When the new Rocky Mountain House was opened, it began a long period
of regular habitation as a winter post. Except for the winter of
1847-48, the fort was occupied each trading season until the spring of
1861. These were not always peaceful years, for the Peigans were
troublesome customers. To add to the unrest, the Crees and Stonies began
to invade the area in increasing numbers as the Peigans withdrew to the
southern part of their hunting grounds. In the autumn of 1835, war
parties of Crees and Stonies guarded the trails to Rocky Mountain House
and laid in wait for unwary enemies. They attacked a party of Blood
horse raiders, robbed a family of freemen, and killed eight Peigans
within a short distance of the post. Such activities discouraged the
Peigans from trading at the fort, except when they came in large
numbers.
When the Peigans did come to trade, they expected special treatment
because of the risks, and because they had not gone to the Americans.
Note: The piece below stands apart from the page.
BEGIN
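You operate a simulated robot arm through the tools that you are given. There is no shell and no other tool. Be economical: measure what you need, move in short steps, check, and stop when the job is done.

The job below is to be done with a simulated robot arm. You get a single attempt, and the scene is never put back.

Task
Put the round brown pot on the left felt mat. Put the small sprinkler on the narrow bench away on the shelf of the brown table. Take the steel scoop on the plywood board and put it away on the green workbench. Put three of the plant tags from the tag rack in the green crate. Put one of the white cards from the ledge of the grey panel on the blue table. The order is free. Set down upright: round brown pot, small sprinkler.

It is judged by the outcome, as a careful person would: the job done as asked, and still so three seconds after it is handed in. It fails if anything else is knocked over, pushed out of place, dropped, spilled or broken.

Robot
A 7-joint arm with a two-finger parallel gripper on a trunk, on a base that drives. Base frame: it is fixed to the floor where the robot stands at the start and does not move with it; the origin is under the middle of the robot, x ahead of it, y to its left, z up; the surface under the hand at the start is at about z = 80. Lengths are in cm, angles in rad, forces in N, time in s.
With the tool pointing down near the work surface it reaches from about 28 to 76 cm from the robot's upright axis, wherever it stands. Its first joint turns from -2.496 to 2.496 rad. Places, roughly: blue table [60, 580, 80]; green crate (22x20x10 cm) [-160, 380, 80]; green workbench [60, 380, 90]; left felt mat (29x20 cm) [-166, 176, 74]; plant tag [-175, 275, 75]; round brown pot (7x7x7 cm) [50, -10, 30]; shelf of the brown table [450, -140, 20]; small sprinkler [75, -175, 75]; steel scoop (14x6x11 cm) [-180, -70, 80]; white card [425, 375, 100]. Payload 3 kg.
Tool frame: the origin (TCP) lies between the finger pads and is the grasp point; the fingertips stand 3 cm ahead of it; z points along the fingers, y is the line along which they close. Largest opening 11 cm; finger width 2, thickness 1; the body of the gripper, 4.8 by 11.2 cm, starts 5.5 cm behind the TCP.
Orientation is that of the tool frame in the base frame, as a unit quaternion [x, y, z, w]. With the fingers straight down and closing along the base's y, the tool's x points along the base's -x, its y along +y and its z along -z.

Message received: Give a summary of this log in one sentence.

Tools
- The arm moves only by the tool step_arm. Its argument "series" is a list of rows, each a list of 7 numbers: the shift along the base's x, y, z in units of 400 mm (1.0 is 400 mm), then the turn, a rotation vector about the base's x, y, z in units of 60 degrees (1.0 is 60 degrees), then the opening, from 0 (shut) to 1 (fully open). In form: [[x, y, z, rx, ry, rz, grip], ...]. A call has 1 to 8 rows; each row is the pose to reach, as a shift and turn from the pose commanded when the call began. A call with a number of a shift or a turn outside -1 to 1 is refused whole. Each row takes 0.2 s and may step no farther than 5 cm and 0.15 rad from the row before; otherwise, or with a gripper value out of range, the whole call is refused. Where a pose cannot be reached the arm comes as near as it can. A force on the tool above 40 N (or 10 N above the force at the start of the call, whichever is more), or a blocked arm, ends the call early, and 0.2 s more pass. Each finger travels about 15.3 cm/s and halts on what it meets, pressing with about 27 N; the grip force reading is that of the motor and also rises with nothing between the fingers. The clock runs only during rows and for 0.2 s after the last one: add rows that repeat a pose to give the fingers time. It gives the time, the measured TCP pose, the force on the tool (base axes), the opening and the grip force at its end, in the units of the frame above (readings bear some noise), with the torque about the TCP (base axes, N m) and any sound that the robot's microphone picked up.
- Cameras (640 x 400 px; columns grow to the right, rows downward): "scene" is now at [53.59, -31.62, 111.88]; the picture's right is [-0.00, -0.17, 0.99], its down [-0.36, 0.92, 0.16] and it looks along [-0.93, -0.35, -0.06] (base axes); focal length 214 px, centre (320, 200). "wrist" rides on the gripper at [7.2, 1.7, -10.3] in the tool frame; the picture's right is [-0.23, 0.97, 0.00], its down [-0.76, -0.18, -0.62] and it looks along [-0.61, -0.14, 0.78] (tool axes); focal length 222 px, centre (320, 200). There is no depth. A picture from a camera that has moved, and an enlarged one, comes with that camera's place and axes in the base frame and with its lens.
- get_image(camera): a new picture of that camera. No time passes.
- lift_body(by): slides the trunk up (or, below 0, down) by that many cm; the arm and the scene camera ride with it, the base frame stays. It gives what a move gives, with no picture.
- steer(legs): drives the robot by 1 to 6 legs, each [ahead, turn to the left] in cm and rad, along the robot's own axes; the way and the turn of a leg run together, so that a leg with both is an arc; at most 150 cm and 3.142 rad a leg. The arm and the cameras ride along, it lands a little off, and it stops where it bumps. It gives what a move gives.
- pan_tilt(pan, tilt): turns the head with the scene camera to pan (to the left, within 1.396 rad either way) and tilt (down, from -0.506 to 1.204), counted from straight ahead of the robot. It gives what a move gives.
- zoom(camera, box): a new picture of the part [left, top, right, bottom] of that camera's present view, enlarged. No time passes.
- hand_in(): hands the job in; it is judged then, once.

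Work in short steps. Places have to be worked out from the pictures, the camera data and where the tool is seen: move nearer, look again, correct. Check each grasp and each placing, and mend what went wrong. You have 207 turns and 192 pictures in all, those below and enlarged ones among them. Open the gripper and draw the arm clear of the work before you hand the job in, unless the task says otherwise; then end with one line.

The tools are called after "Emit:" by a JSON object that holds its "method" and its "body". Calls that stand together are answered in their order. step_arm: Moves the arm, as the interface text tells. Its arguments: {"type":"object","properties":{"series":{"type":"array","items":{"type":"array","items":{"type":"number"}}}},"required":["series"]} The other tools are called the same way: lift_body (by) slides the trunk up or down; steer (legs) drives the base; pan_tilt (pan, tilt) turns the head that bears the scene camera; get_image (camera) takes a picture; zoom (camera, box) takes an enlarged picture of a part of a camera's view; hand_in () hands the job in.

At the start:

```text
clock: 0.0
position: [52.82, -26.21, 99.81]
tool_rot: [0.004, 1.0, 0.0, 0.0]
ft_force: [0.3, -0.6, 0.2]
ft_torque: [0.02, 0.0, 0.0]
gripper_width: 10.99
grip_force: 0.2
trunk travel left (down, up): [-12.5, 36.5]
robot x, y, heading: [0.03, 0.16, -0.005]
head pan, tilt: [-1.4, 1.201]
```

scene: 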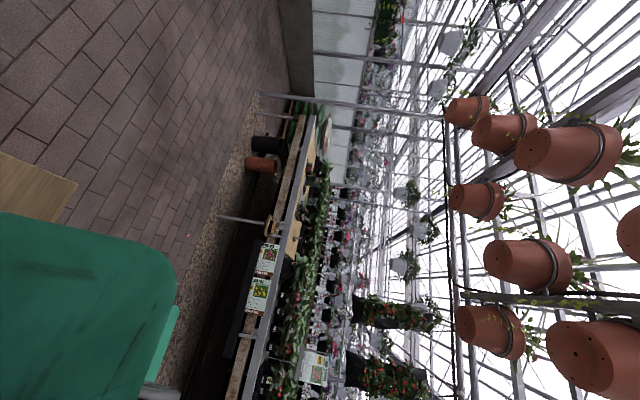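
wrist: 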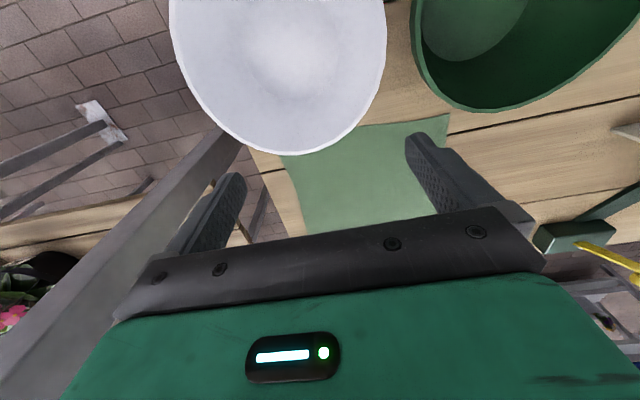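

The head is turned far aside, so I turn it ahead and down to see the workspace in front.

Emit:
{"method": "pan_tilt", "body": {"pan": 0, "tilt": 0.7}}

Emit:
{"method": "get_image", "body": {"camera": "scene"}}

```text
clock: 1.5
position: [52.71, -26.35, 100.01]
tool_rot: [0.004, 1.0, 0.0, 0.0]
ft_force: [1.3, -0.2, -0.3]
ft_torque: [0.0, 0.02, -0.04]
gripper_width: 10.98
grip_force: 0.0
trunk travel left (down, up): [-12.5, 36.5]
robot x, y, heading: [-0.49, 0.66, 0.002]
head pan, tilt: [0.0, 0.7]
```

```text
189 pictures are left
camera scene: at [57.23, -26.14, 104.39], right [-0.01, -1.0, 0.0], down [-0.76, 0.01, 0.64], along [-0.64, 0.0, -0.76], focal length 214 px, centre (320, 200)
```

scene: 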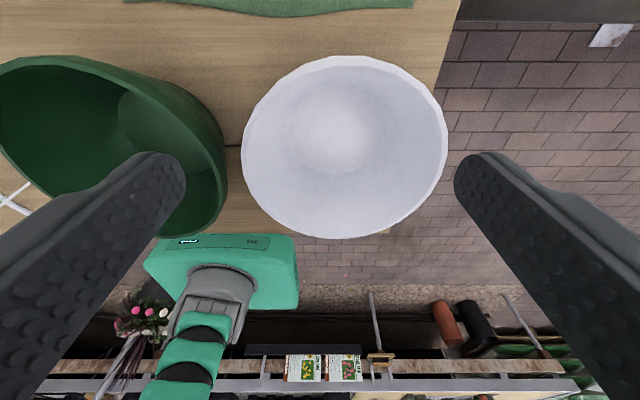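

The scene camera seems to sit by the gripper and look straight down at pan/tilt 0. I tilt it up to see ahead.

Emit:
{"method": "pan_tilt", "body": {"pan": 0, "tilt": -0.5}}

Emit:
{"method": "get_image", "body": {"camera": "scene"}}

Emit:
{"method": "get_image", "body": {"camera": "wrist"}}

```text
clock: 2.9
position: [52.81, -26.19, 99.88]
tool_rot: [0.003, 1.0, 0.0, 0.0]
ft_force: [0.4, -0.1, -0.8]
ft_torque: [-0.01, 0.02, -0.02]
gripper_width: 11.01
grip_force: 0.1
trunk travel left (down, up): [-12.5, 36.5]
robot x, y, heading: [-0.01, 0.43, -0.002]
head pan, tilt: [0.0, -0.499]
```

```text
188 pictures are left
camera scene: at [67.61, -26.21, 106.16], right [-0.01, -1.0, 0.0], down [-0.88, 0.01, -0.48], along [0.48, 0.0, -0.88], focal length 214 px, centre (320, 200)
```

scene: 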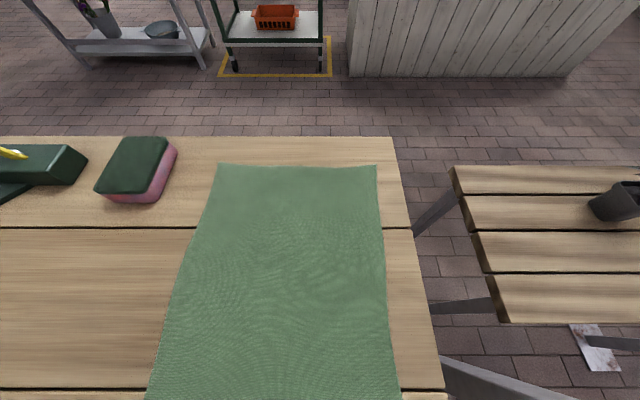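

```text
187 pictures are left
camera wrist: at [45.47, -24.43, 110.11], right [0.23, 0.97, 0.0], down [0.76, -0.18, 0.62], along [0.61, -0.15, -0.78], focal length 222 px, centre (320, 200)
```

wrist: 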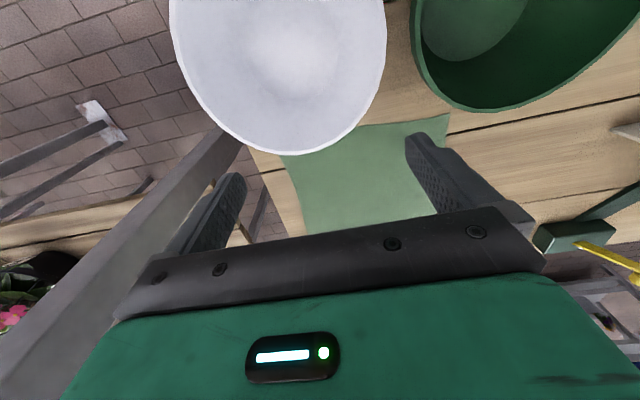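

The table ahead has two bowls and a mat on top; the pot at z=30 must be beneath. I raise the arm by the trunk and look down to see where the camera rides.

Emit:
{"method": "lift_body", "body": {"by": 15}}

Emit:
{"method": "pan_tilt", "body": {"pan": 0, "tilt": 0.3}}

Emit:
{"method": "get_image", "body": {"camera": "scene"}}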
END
"One Rascal," commented trader Fisher, "the chief of the band, had the
impudence to ask [for] a Chief cloathing for himself and a suit of each
for his children, seven in number. . . and was very much displeased on
being refused."6
The 1840s marked a new change in the history of Rocky Mountain House
when it began to receive outside visitors and travellers. Until that
time, only traders, employees and Indians went to the fort and any
written accounts were usually limited to post journals and routine
letters.
The first visitor was the Reverend Robert T. Rundle, a Methodist
missionary, who first saw the fort in February, 1841. He had travelled
overland from Edmonton House and on 22 February, he commented, "I
reached Rocky Mountain House and was very kindly received by J. E.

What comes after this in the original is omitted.